One of the most menial chores for anyone has to be grocery shopping. Deciding where to shop, what products to buy, and what sales and coupons to take advantage of is time consuming and a huge hassle, especially for time-strapped consumers trying to juggle a family, career, and a decent home life. But imagine if shopping was as simple as taking your list to the computer, selecting your items from a screen, and then having your online groceries delivered.
You could still look for sales, use coupons, and enjoy all the brands you love. Would you do it? Amazon.com thinks you will too. And it’s testing out a new subscription-based online groceries service to prove it.
Amazon Fresh: Online Groceries
Amazon Fresh is Amazon.com’s newest online venture. Not content to be the world’s No. 1 online retailer and a dominating force in the video streaming game, Amazon has been looking at taking over your refrigerator with this new service. Amazon Fresh is only currently available in Los Angeles and Seattle, but the online giant expects to expand the list of cities to 20 by the end of 2014, according to TechCrunch.
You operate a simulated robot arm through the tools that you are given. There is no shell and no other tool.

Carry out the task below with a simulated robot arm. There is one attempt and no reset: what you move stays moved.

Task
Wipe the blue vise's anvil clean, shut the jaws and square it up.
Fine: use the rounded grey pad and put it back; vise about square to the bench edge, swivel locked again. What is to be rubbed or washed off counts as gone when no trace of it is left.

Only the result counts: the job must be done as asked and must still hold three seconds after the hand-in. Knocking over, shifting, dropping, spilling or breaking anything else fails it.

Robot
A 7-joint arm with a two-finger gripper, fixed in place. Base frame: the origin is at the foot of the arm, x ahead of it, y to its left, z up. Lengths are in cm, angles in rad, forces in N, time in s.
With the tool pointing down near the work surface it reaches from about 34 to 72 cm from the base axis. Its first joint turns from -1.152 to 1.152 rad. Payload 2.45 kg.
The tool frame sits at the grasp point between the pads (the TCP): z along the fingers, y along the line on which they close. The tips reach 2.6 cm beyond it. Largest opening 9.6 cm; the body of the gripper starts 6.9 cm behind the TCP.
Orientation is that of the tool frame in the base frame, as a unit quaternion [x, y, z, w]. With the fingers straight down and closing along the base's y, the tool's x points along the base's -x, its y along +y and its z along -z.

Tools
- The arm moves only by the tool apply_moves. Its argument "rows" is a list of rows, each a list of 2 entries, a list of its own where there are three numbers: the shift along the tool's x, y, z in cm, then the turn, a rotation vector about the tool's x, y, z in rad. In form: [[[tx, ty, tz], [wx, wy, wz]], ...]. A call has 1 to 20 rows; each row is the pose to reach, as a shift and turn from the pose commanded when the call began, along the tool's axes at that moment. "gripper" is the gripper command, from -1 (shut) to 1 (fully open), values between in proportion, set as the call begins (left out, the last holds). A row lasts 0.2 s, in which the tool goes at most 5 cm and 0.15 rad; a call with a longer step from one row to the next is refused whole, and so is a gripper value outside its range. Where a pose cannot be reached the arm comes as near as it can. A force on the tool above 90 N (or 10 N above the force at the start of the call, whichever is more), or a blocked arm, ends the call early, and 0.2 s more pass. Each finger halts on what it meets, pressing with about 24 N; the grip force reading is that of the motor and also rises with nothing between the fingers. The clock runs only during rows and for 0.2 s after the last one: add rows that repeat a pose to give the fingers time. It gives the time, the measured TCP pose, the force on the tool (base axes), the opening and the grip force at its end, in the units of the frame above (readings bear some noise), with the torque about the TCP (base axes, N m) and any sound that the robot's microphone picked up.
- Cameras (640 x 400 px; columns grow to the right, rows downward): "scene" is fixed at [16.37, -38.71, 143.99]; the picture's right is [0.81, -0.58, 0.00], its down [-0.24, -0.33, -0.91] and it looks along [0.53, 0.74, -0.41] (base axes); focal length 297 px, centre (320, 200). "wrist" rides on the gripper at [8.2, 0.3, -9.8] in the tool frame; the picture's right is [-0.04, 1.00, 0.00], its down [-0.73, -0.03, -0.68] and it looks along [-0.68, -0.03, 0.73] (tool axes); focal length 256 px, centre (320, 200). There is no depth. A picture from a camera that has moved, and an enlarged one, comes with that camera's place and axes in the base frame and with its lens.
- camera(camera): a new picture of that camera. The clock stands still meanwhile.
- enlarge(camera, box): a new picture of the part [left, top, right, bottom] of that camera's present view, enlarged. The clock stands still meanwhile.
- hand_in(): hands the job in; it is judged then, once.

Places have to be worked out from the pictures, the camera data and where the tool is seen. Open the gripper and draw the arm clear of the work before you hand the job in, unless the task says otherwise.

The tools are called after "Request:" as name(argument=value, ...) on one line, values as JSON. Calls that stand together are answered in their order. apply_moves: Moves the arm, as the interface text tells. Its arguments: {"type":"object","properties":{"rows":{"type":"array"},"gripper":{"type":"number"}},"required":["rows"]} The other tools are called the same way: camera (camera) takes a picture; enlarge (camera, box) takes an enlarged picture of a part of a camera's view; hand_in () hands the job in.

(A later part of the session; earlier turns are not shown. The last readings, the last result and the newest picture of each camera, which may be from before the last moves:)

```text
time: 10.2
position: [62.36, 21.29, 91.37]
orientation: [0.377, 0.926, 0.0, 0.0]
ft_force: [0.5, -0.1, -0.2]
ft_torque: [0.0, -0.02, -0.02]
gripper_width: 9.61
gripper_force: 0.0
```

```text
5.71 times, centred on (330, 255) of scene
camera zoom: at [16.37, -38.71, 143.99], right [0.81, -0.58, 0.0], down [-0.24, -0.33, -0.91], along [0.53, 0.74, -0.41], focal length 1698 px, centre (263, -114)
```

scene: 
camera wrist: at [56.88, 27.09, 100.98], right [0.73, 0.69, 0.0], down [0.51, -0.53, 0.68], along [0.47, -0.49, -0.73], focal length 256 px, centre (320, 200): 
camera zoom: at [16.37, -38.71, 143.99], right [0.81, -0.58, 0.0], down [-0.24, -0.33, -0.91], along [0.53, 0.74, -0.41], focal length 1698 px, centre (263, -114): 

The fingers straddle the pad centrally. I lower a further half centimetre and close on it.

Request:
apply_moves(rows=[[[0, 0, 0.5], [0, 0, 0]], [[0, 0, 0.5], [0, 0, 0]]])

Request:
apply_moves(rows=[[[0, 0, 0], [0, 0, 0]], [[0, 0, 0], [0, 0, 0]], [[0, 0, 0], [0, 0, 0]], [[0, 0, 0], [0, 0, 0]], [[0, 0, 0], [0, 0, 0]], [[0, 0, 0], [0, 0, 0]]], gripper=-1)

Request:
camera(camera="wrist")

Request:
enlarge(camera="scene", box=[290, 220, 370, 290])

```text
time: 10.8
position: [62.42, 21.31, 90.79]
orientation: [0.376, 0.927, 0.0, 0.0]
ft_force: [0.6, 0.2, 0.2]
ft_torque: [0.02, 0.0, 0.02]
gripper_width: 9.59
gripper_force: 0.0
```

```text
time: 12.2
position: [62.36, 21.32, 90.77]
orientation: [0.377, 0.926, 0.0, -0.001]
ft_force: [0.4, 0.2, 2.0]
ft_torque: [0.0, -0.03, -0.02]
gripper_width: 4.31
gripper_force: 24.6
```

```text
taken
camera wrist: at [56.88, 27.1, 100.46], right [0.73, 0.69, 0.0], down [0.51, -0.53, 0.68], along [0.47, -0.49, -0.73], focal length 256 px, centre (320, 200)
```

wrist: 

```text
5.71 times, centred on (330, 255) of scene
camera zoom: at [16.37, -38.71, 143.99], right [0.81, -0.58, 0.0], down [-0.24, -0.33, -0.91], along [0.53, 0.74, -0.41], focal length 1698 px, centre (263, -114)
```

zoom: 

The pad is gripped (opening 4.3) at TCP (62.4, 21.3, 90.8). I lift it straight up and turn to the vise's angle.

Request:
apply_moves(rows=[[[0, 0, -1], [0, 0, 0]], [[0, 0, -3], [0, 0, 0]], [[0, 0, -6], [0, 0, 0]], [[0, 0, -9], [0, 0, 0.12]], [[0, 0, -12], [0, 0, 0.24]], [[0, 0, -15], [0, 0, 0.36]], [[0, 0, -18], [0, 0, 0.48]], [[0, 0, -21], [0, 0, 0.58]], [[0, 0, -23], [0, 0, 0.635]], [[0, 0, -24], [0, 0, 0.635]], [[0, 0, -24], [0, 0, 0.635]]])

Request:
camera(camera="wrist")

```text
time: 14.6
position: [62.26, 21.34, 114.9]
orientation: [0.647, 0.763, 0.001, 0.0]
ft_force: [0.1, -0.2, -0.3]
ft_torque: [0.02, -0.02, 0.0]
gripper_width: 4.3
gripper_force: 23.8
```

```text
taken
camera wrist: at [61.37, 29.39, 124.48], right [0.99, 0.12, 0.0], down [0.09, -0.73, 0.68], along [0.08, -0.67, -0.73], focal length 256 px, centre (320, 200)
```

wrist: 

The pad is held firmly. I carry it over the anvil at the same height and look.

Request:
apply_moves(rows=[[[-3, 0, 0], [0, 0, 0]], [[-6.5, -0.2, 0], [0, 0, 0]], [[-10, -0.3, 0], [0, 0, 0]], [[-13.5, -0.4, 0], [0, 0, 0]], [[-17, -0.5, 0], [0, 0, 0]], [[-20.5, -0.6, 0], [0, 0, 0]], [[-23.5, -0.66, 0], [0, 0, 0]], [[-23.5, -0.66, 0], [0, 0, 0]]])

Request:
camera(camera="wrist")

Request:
However, opting into Amazon’s online grocery service isn’t as easy as ordering a DVD. Users will need to pay an annual $299 subscription fee to use the service, which comes bundled with an Amazon Prime membership. That’s a pretty steep price for convenience, especially as it doesn’t come with any pre-stated rewards or bonuses (like paid grocery loyalty cards). But Amazon seems to be targeting higher-end consumers with the service, not bargain hunters. According to Time, potential Amazon Fresh users would justify the price point by using the service as much as possible to “get their money’s worth,” which would be a double profit win for Amazon.
Are Online Groceries Something People Really Want?
Though Amazon seems confident that their online grocery service will be a hit, other companies who have tried this idea have been less successful in their efforts. Wal-Mart has been testing online grocery delivery, and after extensive testing in California, decided that there isn’t much of a market for online groceries at this time.
Several other companies have tried — and failed — to get online groceries off the ground. Both price and lack of demand have been cited as barriers to success in this area. There’s also the issue of personal preferences, especially when it comes to produce. Picking just the right apple or head of lettuce is an important part of grocery shopping to many consumers, and having some corporation take over that part of a daily routine might be uncomfortable.
Could Amazon Fresh Be Different?
Despite these recent market failures, Amazon may indeed have a few advantages over other companies who have tried the online grocery route before.
One of these is brand recognition and use. Amazon is one of the most recognizable brands in the world, and has made a name for itself, not only as an online retailer, but also as a content delivery system. Whether its delivering books through its Kindle e-book distribution system, or allowing users to stream thousands of movies and TV shows with Amazon Prime, it is undeniable that Amazon has a reputation not only for selling things, but also delivering things.
Could this reputation extend into groceries? That’s the question that Amazon is attempting to answer with its Fresh beta test. Another advantage Amazon has is their single-day shipping option. No one wants to buy groceries and then wait around for two or more days waiting for them to be delivered. Fortunately, Amazon rolled out single-day shipping in several markets a few years ago, and for the most part, this effort has been successful. If Amazon can use its already-established single-day shipping channels to get groceries to consumers, it can maximize its own profits and ensure that groceries are delivered to customers in a timely fashion.
All companies are confident in new product offerings, but if any well-established brand has a chance to really propel online groceries from dream to reality, it seems Amazon is best poised for success.
Will Online Grocery Shopping Come to My Neighborhood Soon?
The answer to this question isn’t easy. If Amazon Fresh does indeed succeed the way Amazon believes it will, you can bet the service will expand to other urban and suburban areas. However, if you live in a more rural area, Amazon Fresh may never come to your neighborhood. Why? Just like one-day shipping, which relies on customer proximity to warehouses, Amazon cannot invest the time and manpower to bring online groceries to places that are too far away from its warehouses.